Arizona: Arizona has grown steadily since the recession, after being especially hard hit due to the state’s housing market collapse. The state has low-income levels but also a low cost of living. It has a large retiree population but is also seeing an influx of new employers and strong population growth. Its unemployment rate has come down to 4.7% in November, well below its peak of 10.4% in 2010, but still above the national average of 3.5%. Arizona has low debt, pension, and OPEB (other postemployment benefit) levels but its pension-funded ratio is only 73% and it has not been meeting its full annual pension contributions. It has been able to achieve structural fiscal balance since fiscal 2018 between ongoing revenues and expenditures and has grown its reserves to account for 13.9% of expenditures in 2019.
California: California has a large and diverse economic base and continues to enjoy above-average GDP and employment growth. Its high cost of living has contributed to accelerated out-migration and its population growth is below the national average. The state’s unemployment rate was 3.9% in November, which was slightly above the national rate of 3.5%. It has high revenue volatility but has been able to grow its budget reserves to mitigate this exposure. Over the next three years, the state plans to make additional deposits in order to keep its reserve account at 10% of general fund revenues and expects that total budget reserves will be close to 15% by 2023. It has above-average leverage and fixed costs, but leverage burdens are far lower than the most heavily burdened states. Its pension-funded ratio is moderate at 71%.
Colorado: Colorado has a broad and diverse economy, with better-than-average income, employment, and population trends. Its population growth exceeds national averages and it enjoys a very low unemployment rate of 2.6%, much stronger than the national rate. It has low debt and OPEB levels but has weak pension-funded levels of 44%. Its reserves are projected to account for 8.5% of appropriations at the end of 2020, which is above the required reserve amount of 7.5%.
Idaho: While Idaho has below-average socioeconomics, it has been experiencing strong in-migration and overall growth in its economy. Idaho’s unemployment rate remained low at 2.9% in November, much lower than the national rate. The state has a history of conservative management and strong liquidity. It actually cut its income tax rate in 2018, reducing both the personal and corporate tax rates by 0.475%. Its reserves account for a strong 20% of revenues. Idaho has a low debt burden and a strong pension funded ratio of 91%.
Minnesota: Minnesota has a diverse economy and high wealth levels. Its unemployment rate was 3.3% in November, slightly below the national average of 3.5%. Fixed costs remain low for the state and its pension-funded status is solid at 81%. Despite some near-term structural budget deficits, the state has been able to build up its reserves from $266 million in 2010 to $2.5 billion in 2019. The reserves are projected to account for 10.5% of 2020 revenues.
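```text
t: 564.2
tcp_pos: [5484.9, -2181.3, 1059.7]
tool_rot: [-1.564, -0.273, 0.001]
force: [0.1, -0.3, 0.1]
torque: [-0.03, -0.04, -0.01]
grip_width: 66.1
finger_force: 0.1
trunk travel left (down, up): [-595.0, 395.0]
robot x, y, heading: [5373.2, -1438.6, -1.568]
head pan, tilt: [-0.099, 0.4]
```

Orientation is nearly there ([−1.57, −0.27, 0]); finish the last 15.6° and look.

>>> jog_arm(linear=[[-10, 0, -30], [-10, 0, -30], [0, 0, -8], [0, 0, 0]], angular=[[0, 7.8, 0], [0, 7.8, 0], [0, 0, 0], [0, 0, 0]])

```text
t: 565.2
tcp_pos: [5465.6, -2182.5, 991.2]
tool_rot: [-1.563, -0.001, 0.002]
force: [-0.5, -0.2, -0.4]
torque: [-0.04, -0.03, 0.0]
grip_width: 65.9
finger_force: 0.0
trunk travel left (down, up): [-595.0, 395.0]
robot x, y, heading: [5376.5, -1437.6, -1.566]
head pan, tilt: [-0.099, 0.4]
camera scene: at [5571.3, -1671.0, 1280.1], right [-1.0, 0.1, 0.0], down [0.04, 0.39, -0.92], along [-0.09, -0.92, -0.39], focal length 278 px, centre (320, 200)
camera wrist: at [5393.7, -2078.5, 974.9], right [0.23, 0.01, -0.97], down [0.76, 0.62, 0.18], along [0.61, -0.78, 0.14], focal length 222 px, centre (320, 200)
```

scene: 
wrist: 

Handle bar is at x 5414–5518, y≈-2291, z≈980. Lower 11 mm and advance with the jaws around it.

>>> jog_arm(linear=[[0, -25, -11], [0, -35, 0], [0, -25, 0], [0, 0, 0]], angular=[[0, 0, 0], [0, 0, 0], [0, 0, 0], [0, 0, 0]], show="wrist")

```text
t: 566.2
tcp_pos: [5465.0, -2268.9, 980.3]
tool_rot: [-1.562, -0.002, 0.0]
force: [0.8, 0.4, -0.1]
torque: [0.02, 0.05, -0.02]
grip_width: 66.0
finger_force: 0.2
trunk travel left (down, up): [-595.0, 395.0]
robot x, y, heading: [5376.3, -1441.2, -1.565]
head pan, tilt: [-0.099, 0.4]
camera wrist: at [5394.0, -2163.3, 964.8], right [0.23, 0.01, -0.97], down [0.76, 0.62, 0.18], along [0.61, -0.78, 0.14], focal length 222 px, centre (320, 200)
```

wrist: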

New Jersey: New Jersey has a diversified economy and high wealth levels along with an educated workforce. Its unemployment rate was 3.4% in November, which was roughly in line with the national average. The state’s high cost of living has led to out-migration, as its population growth has consistently trailed the national average. The state has minimal budget flexibility given its high debt burden and rising pension burden. Despite the transferred ownership of its lottery enterprise, its pension liability remains large with a funded ratio at 38% due to not fully funding pension contributions in recent years. Its budgetary fund balance accounts for 4.3% of revenues but is budgeted to decline to 3.3% in 2020.
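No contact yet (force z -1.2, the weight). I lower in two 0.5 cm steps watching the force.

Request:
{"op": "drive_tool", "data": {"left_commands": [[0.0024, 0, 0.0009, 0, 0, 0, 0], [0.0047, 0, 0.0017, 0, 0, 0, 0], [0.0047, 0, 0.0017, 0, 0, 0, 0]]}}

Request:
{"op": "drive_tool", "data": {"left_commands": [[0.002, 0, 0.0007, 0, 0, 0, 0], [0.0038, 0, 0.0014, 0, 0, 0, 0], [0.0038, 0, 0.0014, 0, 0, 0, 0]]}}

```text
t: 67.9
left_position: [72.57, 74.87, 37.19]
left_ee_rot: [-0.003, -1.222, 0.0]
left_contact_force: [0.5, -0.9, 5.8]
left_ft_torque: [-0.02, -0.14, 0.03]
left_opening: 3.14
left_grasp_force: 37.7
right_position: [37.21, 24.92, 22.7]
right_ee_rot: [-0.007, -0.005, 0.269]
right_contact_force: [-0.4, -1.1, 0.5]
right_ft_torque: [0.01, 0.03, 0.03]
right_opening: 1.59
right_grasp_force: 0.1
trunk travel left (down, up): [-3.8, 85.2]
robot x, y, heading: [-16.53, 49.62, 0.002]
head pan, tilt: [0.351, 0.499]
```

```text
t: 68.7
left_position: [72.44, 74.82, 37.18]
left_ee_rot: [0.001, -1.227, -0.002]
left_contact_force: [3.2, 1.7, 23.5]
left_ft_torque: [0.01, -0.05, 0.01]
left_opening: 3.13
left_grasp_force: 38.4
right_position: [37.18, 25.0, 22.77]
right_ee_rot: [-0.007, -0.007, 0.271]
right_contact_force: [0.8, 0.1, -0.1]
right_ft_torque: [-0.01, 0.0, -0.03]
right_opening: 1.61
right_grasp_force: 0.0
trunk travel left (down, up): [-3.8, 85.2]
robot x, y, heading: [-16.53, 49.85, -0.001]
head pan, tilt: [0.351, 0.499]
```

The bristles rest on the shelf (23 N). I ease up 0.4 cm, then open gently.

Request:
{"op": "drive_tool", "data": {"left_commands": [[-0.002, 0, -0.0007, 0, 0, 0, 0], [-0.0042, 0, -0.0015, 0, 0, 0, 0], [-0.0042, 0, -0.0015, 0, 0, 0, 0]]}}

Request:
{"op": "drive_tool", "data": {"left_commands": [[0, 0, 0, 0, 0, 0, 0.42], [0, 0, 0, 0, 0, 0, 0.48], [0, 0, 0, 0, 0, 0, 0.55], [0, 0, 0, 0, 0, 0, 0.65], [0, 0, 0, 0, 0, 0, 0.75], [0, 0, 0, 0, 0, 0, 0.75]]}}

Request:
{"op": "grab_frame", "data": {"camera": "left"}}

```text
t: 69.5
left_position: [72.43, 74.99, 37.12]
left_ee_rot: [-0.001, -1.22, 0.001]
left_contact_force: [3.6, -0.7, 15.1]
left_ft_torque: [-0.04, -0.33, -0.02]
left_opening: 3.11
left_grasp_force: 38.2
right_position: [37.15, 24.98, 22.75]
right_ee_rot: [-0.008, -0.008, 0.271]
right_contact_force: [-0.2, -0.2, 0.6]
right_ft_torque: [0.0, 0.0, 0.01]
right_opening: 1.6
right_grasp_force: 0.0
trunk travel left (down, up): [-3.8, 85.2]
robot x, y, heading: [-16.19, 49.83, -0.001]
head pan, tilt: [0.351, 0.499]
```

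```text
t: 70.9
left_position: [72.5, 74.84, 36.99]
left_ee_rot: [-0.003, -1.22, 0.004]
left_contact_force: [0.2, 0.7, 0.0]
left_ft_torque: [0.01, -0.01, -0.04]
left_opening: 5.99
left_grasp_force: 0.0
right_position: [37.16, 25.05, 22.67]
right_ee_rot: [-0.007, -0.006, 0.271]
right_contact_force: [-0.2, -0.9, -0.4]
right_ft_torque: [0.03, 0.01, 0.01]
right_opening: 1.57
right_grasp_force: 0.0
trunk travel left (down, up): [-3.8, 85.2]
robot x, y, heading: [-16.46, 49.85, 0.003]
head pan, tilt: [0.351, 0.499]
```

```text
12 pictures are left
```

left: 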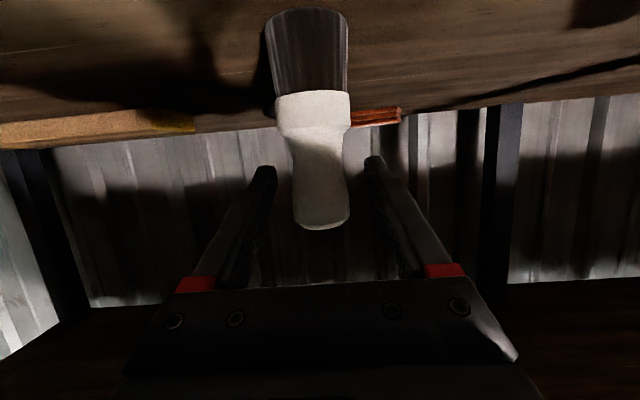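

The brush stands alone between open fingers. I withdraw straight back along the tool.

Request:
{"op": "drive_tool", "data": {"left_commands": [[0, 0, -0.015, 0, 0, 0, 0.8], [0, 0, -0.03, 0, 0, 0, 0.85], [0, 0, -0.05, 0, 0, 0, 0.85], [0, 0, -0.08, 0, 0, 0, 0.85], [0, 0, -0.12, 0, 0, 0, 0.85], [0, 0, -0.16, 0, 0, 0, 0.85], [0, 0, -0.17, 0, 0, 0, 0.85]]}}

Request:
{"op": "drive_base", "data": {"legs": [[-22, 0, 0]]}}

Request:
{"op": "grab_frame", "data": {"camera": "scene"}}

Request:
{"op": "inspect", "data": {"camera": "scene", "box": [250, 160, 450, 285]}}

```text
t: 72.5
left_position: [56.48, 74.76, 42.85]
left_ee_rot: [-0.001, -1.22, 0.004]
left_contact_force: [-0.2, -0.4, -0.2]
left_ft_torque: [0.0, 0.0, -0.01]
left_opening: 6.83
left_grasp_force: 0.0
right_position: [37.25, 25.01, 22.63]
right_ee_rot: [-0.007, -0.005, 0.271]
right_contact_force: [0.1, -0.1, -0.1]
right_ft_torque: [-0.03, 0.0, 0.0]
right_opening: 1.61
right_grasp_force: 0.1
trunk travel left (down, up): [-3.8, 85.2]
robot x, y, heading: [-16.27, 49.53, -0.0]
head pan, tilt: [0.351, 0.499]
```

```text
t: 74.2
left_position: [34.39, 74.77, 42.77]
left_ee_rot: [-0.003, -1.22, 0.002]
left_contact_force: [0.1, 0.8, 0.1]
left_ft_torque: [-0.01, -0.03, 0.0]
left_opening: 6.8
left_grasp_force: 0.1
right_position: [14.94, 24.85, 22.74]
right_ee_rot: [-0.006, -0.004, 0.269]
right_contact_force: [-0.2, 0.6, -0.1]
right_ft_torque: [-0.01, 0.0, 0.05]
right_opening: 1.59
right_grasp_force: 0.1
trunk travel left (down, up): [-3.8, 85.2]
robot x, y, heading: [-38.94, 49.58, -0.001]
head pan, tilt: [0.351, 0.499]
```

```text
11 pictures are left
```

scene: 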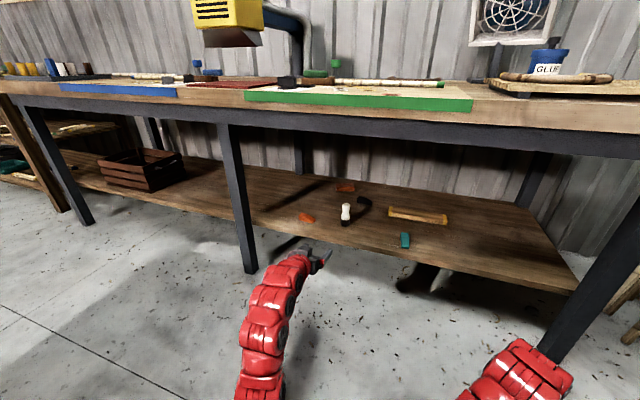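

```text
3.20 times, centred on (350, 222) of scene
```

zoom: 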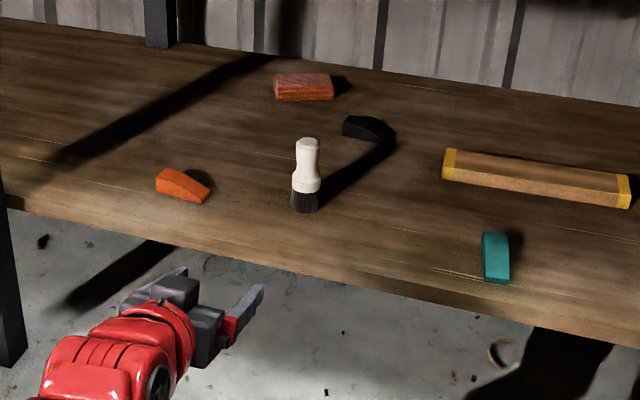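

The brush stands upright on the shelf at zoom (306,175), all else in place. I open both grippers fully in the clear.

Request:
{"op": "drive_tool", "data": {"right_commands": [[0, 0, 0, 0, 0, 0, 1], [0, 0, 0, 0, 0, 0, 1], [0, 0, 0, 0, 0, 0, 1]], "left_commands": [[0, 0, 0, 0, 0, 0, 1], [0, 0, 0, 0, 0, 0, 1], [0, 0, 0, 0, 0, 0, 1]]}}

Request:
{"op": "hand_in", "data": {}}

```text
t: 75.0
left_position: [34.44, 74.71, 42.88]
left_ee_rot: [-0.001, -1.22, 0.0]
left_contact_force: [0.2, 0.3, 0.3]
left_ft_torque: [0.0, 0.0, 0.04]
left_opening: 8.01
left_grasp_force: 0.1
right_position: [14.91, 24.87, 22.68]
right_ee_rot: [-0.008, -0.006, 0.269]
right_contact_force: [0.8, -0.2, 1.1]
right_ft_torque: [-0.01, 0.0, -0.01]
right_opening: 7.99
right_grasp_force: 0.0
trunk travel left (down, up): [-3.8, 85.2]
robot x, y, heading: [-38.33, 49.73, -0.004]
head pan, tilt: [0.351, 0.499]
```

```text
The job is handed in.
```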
New York:New York has a large and diverse economy with high wealth levels. Its unemployment rate remained unchanged at 4% in November, higher than the national average of 3.5%. While the state has a diverse economy, it does have a higher-than-average reliance on financial services given its progressive income tax structure. Its Rainy Day Fund totaled $790 million at the end of 2019, which equates to 2.8% of spending. The Governor’s goal is to boost deposits to the Rainy Day Fund to bring it to 7% of spending within five years and 10% of spending within 10 years. The state has high debt levels but its conservative pension funding has resulted in a pension-funded status of 99%.
Oregon: Oregon has had steady economic growth and positive financial performance. Oregon’s economic growth has been bolstered by strong in-migration as the state’s population growth has outpaced that of the nation. Its unemployment rate was 3.9% in November, slightly higher than the national average of 3.5%. It has sound financial controls and strong liquidity with total reserves equal to 20% of revenues. In 2019, it enacted a corporate activity tax (CAT) to begin in 2020 and support $1.6 billion of dedicated K-12 and Pre-K education funding. Debt and long-term liability levels are moderate, and its pension-funded ratio is solid at 82%.
Pennsylvania: Pennsylvania has a large economic base but is a slow growing and aging state. Its unemployment rate was 4.3% in November, above the national average of 3.5%. It has a weak financial profile with a slim reserve of $25 million. The state has high debt and pension levels, resulting in high fixed costs in its budget. Its pension-funded ratio is below average at 57%.